I followed Josh Weikert's Tripel recipe to a "T" and took 2nd place in my local homebrew competition (thanks Josh!), but it kind of felt like cheating. I want to create my own very simple Tripel and so far have come up with this:

13 Lbs Belgian Pilsner
1.5 Lbs Table Sugar
Calcium Chloride to raise hardness (trying to model Chimay's water since I'm using Chimay yeast)
0.75 oz Magnum at 60 minutes for ~30 IBUs
0.5 oz Crystal at 5 minutes
0.5 oz Styrian Goldings at 5 minutes
Whirlfloc, yeast nutrient, yada yada

Pitch at 62, ramp to 72 over 10 days with WY1214 Abbey Yeast slurry.

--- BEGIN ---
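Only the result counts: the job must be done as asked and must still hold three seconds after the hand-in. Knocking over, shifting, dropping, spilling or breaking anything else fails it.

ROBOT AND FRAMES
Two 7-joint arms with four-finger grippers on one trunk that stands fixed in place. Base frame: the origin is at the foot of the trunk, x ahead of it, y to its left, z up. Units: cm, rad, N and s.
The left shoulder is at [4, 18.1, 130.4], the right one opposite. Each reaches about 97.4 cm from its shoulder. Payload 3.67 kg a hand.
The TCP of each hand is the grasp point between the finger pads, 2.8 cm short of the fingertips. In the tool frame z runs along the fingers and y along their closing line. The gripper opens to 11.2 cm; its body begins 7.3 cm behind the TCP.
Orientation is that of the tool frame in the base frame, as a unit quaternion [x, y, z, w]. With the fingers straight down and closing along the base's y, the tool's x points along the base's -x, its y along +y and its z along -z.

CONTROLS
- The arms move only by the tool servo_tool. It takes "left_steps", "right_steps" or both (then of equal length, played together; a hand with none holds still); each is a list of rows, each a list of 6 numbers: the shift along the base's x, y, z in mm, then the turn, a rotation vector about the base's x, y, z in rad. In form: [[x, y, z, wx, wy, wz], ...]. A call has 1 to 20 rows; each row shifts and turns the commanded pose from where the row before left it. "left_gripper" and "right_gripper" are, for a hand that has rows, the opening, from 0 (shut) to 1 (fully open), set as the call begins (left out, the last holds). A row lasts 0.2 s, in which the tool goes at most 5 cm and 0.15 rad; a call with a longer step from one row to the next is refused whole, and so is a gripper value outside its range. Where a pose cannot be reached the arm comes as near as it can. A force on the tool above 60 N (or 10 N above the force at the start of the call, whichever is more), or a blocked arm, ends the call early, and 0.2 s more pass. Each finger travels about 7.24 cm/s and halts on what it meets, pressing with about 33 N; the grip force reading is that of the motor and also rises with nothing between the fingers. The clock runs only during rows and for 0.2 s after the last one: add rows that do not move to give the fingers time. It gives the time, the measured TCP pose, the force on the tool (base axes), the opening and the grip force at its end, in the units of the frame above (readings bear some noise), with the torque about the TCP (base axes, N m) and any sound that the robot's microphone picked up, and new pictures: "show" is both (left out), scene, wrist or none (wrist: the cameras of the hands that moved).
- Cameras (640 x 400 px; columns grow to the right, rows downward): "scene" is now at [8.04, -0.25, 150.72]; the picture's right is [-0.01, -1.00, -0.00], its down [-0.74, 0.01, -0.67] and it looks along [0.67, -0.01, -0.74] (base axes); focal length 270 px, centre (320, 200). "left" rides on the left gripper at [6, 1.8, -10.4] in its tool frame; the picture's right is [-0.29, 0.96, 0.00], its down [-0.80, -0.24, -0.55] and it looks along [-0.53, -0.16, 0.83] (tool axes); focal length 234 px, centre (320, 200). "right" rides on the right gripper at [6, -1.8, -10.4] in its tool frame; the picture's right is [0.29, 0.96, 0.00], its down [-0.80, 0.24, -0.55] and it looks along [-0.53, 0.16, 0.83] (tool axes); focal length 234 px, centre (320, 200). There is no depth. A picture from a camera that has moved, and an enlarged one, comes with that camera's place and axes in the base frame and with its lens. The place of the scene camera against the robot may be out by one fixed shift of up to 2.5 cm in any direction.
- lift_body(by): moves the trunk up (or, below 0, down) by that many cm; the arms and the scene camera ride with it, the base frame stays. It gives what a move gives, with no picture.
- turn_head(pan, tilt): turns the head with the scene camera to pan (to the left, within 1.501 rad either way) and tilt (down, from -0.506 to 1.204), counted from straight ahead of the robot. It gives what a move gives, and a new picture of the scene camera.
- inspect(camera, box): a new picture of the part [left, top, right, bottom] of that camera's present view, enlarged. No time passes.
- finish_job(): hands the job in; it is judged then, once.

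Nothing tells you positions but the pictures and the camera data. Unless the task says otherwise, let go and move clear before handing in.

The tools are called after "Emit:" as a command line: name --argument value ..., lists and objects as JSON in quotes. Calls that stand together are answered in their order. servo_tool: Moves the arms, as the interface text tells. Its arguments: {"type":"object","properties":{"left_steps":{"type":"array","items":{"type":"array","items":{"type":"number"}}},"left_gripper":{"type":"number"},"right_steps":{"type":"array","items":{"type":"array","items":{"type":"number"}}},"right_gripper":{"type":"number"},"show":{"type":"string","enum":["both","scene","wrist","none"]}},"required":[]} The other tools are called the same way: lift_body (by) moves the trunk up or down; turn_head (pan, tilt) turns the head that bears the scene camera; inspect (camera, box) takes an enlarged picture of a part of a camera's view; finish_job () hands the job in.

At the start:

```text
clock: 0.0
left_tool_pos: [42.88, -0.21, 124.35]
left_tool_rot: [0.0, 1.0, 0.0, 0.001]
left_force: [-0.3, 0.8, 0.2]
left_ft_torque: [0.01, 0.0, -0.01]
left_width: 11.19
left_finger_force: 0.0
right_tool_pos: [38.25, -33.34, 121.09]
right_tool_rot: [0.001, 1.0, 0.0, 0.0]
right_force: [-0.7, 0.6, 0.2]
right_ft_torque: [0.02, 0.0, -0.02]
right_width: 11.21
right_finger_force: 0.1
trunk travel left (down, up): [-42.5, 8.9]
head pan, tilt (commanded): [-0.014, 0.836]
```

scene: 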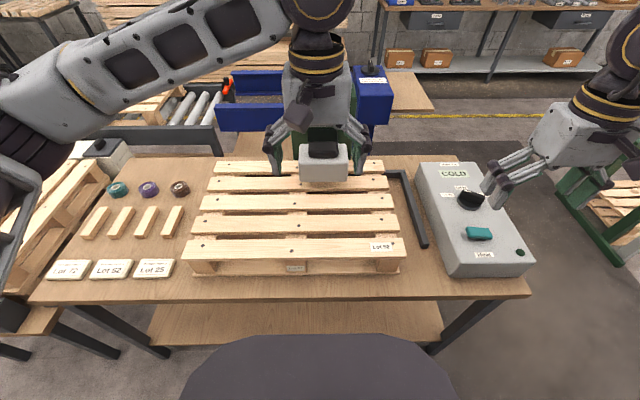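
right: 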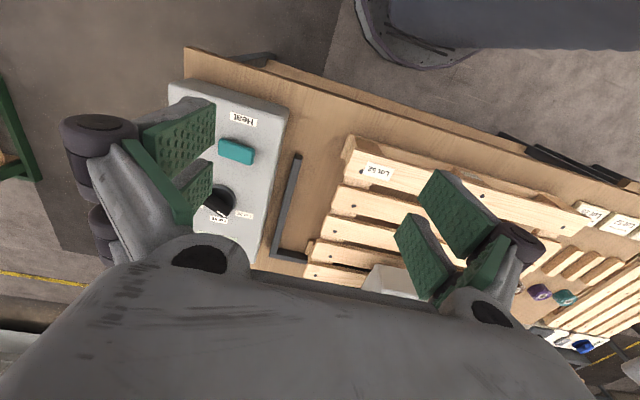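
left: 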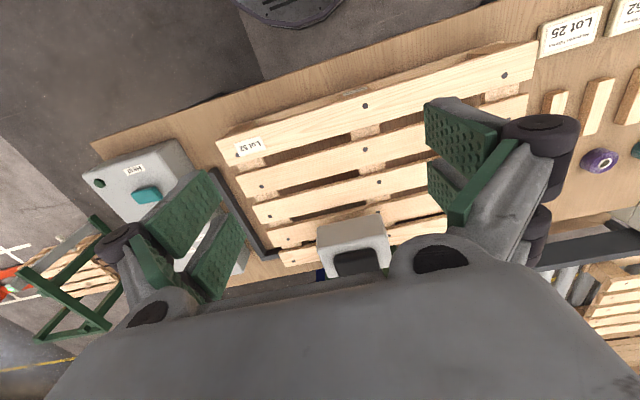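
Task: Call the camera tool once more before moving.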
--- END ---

This recipe should yield an OG of 1.076 and a FG of 1.006. I achieved 88% attenuation on this yeast in a Quad I brewed 2 weeks ago, and saved about 20 oz thick slurry from it.

My questions are:
  1. I want it DRY. I get fairly dry from Josh's recipe, but nearly every Tripel recipe I've found calls for up to 20% sugar for the fermentables. I'm at about 10% on this one. Should I up this to 15% or am I verging on a harshness/cidery taste given I only am using one malt if I go that high? Will 2 lbs help with extra dryness?
  2. In the quad I just brewed, I mashed at 148F for 90 minutes and want to do that with this one as well. Would you expect that to help with drying the beer out and hitting those higher attenuation numbers?
  3. Is 3 volumes too much carbonation for this one? I'm bottling and have done 3 before, but not sure if too much carbonation for a potentially very low FG beer is OK?
Any feedback on this recipe would be very greatly appreciated!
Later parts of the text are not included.